David: How effective is regulation of political communication in democracies more broadly? Is everything under control vis-à-vis how technologies are being used to profile voters and send targeted / individualised messaging, or is there a sense that things are getting a bit out of hand? I guess the concentration of media and technology companies doesn’t really help in this regard?

Helen: Electoral regulation varies across countries, but in general the use of technology to target voters tends to be unregulated. Regulators have found it hard to keep up with the huge technological shift in political advertising. It is mostly down to the individual platforms as to what they allow and facilitate, and they all have different rules and moderation practices. Even platforms like Facebook and Instagram limit the attributes on which advertisers may target – I don’t believe they target on political attributes, for example.  On platforms like TikTok where political advertising is not allowed, parties are reliant on those of their representatives who have managed to build up a following over time and they can’t do it in a hurry in the election campaign.
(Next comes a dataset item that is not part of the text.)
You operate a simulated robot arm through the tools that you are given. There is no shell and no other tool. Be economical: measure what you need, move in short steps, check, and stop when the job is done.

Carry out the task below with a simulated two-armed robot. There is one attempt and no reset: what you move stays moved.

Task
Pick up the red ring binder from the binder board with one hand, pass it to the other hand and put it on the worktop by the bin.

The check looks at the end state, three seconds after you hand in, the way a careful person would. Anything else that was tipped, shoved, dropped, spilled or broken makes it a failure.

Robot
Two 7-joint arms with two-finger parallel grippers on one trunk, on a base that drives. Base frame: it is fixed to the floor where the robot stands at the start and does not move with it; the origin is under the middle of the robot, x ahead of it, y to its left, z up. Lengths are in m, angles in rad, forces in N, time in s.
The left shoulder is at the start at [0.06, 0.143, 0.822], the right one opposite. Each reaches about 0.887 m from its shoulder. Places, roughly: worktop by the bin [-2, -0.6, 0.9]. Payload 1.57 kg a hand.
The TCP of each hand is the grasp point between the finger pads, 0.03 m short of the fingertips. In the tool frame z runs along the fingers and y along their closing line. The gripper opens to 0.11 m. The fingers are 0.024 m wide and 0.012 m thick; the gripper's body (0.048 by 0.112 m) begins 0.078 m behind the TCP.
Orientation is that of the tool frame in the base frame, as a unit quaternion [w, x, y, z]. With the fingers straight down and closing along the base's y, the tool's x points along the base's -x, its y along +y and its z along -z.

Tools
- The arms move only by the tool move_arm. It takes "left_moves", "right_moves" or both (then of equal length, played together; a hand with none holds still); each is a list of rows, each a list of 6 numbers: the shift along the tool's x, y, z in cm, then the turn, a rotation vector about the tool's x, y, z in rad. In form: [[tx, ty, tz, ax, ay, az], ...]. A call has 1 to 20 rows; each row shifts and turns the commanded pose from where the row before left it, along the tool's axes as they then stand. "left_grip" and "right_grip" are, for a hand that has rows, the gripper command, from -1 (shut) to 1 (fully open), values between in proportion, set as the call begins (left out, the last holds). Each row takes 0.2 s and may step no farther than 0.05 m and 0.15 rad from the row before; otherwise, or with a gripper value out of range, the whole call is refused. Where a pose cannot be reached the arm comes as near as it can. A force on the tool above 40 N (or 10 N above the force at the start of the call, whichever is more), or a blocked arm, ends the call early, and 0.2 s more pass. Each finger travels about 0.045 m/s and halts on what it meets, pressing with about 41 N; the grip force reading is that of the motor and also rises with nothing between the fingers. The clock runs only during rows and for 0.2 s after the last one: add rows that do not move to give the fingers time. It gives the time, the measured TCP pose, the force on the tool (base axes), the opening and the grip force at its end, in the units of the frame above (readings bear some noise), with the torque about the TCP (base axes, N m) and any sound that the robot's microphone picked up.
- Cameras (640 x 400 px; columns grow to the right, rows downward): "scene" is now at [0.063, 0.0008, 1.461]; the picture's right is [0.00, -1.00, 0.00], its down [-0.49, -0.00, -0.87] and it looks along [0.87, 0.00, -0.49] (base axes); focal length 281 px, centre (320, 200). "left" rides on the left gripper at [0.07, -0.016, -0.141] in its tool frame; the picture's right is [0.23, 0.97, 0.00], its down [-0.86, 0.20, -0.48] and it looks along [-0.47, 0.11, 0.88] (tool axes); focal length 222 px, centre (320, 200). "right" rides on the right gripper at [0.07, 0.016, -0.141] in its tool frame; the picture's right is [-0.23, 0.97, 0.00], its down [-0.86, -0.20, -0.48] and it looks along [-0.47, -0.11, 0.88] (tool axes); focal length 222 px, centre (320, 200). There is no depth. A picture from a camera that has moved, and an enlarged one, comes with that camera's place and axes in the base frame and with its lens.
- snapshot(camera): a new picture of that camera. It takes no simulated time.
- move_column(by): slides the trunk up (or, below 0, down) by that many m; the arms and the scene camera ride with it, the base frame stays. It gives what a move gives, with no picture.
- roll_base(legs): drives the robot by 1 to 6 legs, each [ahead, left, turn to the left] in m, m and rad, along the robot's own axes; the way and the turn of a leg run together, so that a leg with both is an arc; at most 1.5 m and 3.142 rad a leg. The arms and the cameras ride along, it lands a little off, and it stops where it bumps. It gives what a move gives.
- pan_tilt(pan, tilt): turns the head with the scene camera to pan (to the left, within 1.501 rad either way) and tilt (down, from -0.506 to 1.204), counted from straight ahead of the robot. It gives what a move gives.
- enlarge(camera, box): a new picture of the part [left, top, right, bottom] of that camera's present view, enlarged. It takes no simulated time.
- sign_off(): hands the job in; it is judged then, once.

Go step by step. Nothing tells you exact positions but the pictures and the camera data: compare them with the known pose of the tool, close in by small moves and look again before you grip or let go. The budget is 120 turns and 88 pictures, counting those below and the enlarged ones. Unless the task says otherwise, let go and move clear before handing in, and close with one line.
For example, in the UK, Rishi Sunak has only 13,500 followers and he is not going to gain much traction on TikTok’s algorithm with those. In contrast, the Labour backbencher Zara Sultana has nearly half a million followers, so is far better placed to reach TikTok’s predominantly young audience.

David: Lastly, AI technologies seem to promise political communications that are faster and more complex going forward, perhaps destabilising, certainly opaque – what things do you think we should be looking out for in the field over the next few years?

Kobi : Our study looked at the persuasiveness of static political messages (e.g. emails, or social media posts). However, it’s plausible (and perhaps even likely) that there are increased persuasive returns to political microtargeting with LLMs in a longer, multi-turn context, where the model “has more room” to leverage its knowledge about an individual to persuasive effect. I think a big question for me – and what I’ll be watching for in the coming years — is whether (or how fast) multi-turn interactions with a chatbot seem to actually be taking a place in the deliberative decision-making process of individual citizens. If there seems to be a rapid uptake of such interactions, this would seem to me to be the scenario where LLMs could actually have the most transformative impact on the political process. We hope that this research will motivate and encourage more empirical work in this domain moving forward!

Kobi Hackenburg and Helen Margetts were talking to the OII’s scientific writer, David Sutcliffe.


Read the full article: Kobi Hackenburg and Helen Margetts (2024) Evaluating the persuasive influence of political microtargeting with large language models.

Kobi Hackenburg is a doctoral student at the OII. His research focuses on evaluating the ability of AI systems to influence human attitudes and behaviour, with a particular emphasis on personalized large language models (LLMs).

Helen Margetts is Professor of Society and the Internet at the OII and Director of the Public Policy Programme at The Alan Turing Insitute, the UK’s national institute for data science and artificial intelligence. She is a political scientist specialising in the relationship between digital technology and government, politics and public policy.